Number that are not divisible

Question

You will be given a positive integer N. Your task is to find the number of positive integers K ≤ N such that K is not divisible by any number among the set {2,3,4,5,6,7,8,9,10}.

I was thinking about all the prime numbers but it is not giving the correct answer.

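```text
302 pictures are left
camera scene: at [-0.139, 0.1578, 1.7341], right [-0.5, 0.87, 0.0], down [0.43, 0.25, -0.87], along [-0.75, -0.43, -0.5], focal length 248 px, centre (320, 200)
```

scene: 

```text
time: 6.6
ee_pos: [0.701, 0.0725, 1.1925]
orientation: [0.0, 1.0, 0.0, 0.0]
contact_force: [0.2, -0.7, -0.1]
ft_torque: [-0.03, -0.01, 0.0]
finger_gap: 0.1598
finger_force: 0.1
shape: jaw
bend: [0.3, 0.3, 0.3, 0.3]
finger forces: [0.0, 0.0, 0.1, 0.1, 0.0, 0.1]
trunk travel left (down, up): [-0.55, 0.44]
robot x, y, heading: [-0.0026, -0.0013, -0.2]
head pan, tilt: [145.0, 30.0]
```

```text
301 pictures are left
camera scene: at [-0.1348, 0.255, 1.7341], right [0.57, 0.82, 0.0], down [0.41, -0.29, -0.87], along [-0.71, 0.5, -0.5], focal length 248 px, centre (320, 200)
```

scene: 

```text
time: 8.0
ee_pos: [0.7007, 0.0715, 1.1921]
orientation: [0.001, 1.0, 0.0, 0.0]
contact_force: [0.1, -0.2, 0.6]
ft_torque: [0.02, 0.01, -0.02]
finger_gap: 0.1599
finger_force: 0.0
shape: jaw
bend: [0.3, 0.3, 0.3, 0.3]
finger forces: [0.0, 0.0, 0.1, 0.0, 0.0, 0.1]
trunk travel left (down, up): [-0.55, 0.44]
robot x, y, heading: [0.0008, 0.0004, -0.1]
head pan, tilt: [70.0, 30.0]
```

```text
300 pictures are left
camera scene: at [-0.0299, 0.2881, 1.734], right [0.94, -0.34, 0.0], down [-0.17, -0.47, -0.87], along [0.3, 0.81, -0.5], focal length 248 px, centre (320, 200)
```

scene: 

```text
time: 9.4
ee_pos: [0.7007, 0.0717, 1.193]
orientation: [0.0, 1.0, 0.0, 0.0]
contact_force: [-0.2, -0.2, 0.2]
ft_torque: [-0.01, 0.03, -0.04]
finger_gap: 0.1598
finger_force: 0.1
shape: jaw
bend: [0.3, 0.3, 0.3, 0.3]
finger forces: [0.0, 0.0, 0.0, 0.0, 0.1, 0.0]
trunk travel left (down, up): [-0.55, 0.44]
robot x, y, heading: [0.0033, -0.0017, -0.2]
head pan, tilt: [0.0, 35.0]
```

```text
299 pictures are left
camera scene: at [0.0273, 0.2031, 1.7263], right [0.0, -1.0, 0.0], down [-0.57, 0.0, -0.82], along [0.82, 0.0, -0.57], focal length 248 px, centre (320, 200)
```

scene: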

Surprisingly,answer is very simple.

#include <iostream>
using namespace std;

int main() {
    int t;
    cin>>t;
    while(t--) {
        long long n;
        cin>>n;
        long long ans = (n/2+n/3+n/5+n/7)-(n/6+n/10+n/14+n/15+n/21+n/35)+(n/30+n/42+n/70+n/105)-(n/210);
        cout<<n - ans<<endl;
    }
    return 0;
}

But I did not understand this algo.Can anyone please explain me this algo.

Answer 1

The primes in the set are 2, 3 ,5 and 7. Using these, we count:

how many numbers up to N are divisible by 2, 3, 5 and 7

but then we overcounted the numbers that are divisible by both:

2,3 = 6
2,5 = 10
2,7 = 14
etc.

but then we over-subtracted all the numbers divisible by all three of:

2,3,5 = 30
2,3,7 = 42
etc.

etc...

This combinatoric principle is called inclusion-exclusion.

Whatever is left after this process was not divisible by those primes. (Note that if a number is not divisible by 2, it's not divisible by 4, 6, 8 and 10; same for 3 and 9.)